=== Data extract ===

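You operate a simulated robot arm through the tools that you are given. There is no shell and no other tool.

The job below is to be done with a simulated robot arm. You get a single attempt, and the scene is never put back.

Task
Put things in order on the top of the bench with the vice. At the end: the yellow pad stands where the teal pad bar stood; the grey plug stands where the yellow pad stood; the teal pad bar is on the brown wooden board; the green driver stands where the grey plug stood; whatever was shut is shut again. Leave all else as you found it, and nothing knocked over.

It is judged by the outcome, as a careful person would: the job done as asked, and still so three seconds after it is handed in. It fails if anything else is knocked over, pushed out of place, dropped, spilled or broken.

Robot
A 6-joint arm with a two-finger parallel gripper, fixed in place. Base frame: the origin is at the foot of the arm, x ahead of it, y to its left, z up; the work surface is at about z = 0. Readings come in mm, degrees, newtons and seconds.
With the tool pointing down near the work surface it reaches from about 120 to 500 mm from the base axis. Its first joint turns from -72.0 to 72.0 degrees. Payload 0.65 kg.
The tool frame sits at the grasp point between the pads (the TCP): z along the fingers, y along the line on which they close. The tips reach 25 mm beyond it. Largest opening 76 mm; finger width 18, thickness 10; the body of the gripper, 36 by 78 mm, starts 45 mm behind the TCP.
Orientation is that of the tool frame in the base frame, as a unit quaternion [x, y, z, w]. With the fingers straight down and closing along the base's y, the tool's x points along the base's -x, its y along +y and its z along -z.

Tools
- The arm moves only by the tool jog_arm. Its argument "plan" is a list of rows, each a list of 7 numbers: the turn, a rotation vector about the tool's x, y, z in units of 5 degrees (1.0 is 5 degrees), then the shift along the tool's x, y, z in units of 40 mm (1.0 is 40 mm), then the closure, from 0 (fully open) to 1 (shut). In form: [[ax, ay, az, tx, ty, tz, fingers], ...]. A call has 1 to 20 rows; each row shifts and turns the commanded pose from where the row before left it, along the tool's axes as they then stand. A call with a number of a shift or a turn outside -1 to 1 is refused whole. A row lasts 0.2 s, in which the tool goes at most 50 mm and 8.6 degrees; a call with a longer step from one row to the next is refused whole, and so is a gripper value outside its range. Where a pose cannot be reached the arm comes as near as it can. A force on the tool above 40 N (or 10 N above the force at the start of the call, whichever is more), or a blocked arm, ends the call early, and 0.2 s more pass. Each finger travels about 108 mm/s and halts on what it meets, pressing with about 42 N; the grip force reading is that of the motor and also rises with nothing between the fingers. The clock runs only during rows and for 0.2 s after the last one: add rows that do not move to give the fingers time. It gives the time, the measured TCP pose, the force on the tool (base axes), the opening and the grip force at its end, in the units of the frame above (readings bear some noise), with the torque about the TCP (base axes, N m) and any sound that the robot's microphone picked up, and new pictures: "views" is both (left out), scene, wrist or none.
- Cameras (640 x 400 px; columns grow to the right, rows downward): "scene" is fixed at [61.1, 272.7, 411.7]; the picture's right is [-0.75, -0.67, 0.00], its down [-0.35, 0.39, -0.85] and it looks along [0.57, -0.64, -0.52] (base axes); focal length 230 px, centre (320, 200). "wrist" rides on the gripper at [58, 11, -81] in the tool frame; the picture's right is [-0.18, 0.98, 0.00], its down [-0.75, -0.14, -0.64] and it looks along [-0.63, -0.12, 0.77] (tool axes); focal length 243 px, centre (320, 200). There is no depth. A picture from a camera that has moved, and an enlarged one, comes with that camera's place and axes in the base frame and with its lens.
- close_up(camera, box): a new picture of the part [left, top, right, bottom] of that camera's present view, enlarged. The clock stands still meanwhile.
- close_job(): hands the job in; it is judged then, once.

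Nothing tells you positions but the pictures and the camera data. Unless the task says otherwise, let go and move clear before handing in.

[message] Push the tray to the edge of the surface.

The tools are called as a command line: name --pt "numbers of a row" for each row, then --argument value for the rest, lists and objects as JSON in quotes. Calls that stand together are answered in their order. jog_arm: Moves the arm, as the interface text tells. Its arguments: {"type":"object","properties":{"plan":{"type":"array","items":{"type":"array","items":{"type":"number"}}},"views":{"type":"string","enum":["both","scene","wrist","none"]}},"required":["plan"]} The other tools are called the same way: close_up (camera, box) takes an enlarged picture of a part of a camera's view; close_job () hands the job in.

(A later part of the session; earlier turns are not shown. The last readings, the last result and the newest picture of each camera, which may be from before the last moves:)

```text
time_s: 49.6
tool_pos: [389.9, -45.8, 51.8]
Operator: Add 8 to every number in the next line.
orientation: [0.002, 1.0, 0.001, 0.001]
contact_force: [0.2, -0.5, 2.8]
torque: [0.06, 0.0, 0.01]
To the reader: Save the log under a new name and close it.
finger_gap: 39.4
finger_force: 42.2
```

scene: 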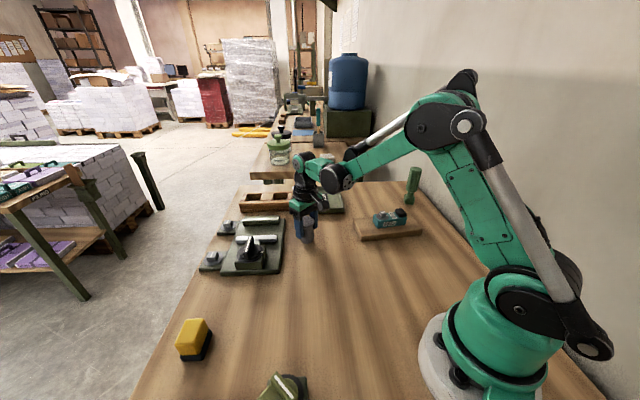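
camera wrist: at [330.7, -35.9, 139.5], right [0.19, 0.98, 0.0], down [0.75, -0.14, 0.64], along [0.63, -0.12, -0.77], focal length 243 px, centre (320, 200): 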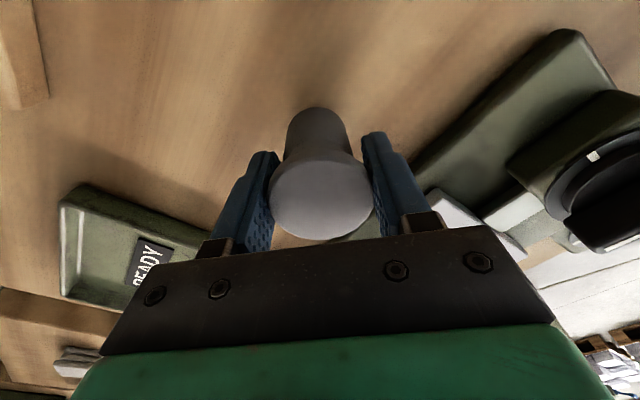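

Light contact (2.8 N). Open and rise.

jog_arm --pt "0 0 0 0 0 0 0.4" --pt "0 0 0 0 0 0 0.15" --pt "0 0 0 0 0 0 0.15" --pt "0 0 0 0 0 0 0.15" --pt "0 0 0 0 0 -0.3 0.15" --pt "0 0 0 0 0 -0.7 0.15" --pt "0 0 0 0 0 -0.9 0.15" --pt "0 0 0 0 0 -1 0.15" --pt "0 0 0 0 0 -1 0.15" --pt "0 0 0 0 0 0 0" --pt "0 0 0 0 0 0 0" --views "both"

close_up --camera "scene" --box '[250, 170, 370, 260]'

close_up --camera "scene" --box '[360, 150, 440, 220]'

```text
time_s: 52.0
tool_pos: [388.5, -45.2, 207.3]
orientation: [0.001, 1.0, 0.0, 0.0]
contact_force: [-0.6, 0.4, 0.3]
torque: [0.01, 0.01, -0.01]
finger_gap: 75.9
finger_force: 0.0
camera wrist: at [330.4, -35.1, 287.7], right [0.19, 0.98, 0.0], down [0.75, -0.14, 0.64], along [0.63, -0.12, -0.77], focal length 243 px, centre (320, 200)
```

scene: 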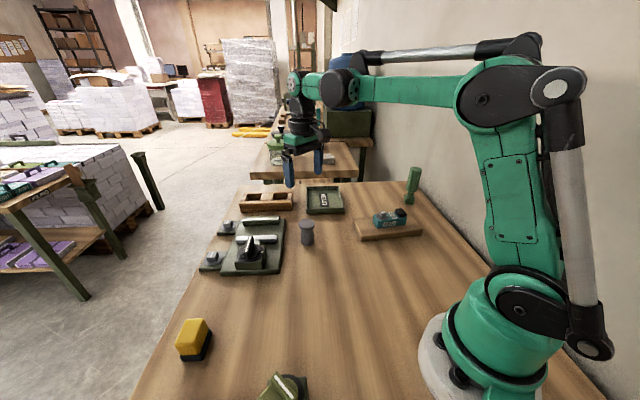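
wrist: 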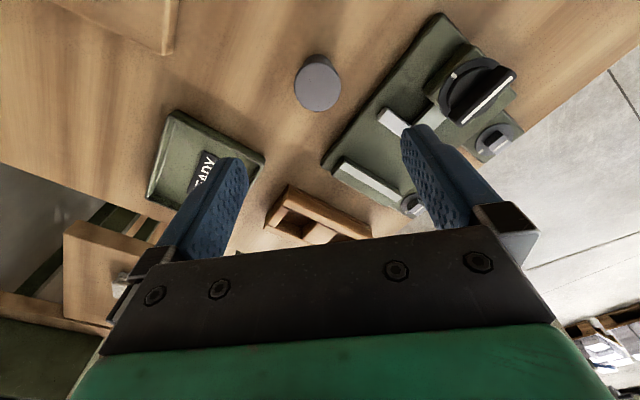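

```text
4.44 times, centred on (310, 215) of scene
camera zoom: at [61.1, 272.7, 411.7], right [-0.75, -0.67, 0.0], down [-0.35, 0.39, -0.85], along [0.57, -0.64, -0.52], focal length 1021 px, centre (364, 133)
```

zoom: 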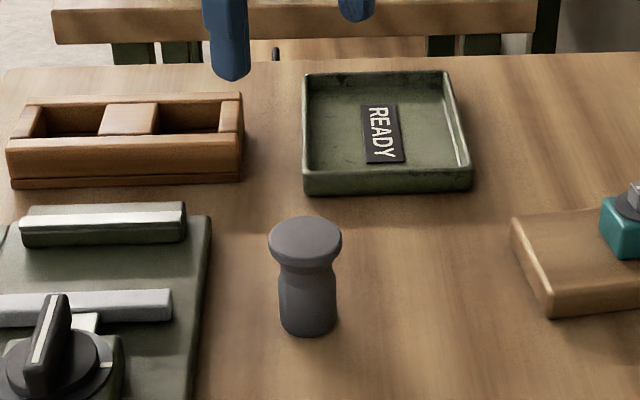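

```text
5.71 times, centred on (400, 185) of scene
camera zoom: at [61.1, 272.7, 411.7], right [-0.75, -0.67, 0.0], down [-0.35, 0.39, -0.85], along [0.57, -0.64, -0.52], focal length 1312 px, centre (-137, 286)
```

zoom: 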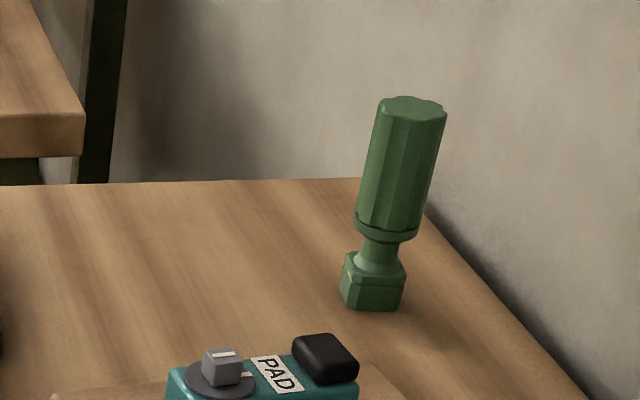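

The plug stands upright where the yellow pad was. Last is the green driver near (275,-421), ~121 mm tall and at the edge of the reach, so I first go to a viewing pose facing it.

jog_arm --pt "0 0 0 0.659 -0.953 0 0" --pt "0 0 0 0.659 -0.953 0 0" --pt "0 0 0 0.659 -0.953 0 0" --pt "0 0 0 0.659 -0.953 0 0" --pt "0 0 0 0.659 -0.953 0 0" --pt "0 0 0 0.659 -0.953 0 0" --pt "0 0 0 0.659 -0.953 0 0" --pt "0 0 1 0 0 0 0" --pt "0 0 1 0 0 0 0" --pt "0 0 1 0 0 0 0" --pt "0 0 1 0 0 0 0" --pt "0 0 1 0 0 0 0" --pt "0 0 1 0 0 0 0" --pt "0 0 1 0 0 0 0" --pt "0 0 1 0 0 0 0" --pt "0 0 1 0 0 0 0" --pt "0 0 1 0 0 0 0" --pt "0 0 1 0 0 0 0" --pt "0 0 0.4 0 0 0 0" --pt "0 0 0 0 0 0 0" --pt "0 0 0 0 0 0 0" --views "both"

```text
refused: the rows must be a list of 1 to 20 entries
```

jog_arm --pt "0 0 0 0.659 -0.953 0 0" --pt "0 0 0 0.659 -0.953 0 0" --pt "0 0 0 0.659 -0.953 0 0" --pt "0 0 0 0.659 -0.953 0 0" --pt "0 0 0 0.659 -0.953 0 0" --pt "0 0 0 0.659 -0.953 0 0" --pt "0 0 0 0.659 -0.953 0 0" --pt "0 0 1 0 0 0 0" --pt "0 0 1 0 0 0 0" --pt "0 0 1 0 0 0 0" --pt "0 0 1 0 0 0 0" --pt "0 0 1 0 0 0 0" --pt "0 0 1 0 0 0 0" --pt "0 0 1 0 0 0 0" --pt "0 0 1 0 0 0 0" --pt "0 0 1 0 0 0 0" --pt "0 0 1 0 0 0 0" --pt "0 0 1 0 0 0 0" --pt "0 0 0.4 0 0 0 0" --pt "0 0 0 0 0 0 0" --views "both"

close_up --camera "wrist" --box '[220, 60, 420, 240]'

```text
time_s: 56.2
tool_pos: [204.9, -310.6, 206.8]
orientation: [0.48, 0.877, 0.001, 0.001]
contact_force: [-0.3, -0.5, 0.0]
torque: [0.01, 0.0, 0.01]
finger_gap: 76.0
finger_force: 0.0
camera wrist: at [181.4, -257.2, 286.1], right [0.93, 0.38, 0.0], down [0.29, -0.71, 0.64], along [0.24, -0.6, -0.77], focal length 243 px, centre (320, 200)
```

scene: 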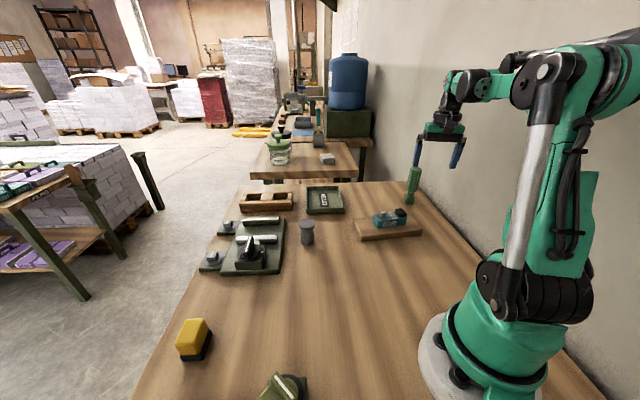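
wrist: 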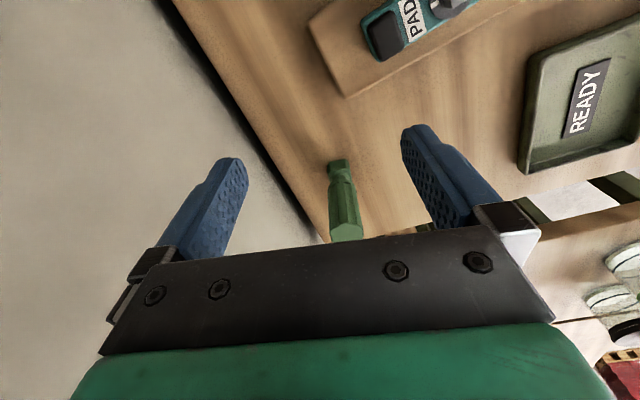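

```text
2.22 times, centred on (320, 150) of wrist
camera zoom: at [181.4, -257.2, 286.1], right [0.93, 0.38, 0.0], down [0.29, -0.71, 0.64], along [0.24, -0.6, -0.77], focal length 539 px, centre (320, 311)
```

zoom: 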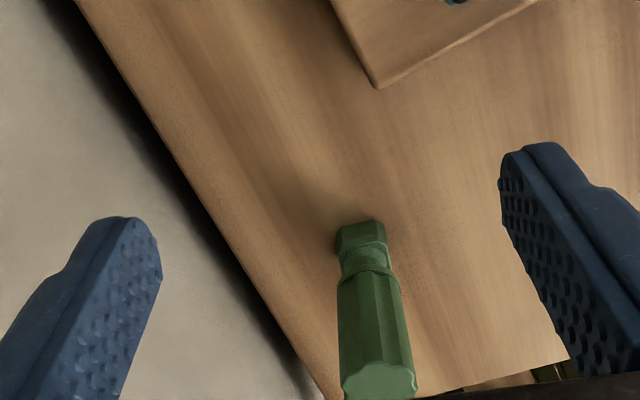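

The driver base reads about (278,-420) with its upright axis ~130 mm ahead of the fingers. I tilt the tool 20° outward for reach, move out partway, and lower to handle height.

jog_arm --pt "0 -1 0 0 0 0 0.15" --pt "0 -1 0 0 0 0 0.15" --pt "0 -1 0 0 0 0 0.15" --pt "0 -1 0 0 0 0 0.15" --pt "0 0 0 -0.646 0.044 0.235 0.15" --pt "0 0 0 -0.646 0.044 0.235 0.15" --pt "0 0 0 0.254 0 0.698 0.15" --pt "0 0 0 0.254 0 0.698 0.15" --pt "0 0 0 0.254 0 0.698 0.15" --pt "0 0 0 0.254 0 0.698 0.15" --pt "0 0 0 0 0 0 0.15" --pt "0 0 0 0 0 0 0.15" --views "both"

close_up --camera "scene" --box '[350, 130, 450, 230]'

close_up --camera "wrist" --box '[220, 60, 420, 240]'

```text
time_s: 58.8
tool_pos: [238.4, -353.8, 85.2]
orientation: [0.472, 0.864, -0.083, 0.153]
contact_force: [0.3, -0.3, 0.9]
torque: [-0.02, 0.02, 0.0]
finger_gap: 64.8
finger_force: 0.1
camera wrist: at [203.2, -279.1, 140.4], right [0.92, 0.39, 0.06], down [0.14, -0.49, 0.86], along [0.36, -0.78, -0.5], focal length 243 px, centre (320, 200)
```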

===

Set exercise ▸ Using the listing above, list every line in which the string "fixed" occurs.

Complete answer ▸
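A 6-joint arm with a two-finger parallel gripper, fixed in place. Base frame: the origin is at the foot of the arm, x ahead of it, y to its left, z up; the work surface is at about z = 0. Readings come in mm, degrees, newtons and seconds.
- Cameras (640 x 400 px; columns grow to the right, rows downward): "scene" is fixed at [61.1, 272.7, 411.7]; the picture's right is [-0.75, -0.67, 0.00], its down [-0.35, 0.39, -0.85] and it looks along [0.57, -0.64, -0.52] (base axes); focal length 230 px, centre (320, 200). "wrist" rides on the gripper at [58, 11, -81] in the tool frame; the picture's right is [-0.18, 0.98, 0.00], its down [-0.75, -0.14, -0.64] and it looks along [-0.63, -0.12, 0.77] (tool axes); focal length 243 px, centre (320, 200). There is no depth. A picture from a camera that has moved, and an enlarged one, comes with that camera's place and axes in the base frame and with its lens.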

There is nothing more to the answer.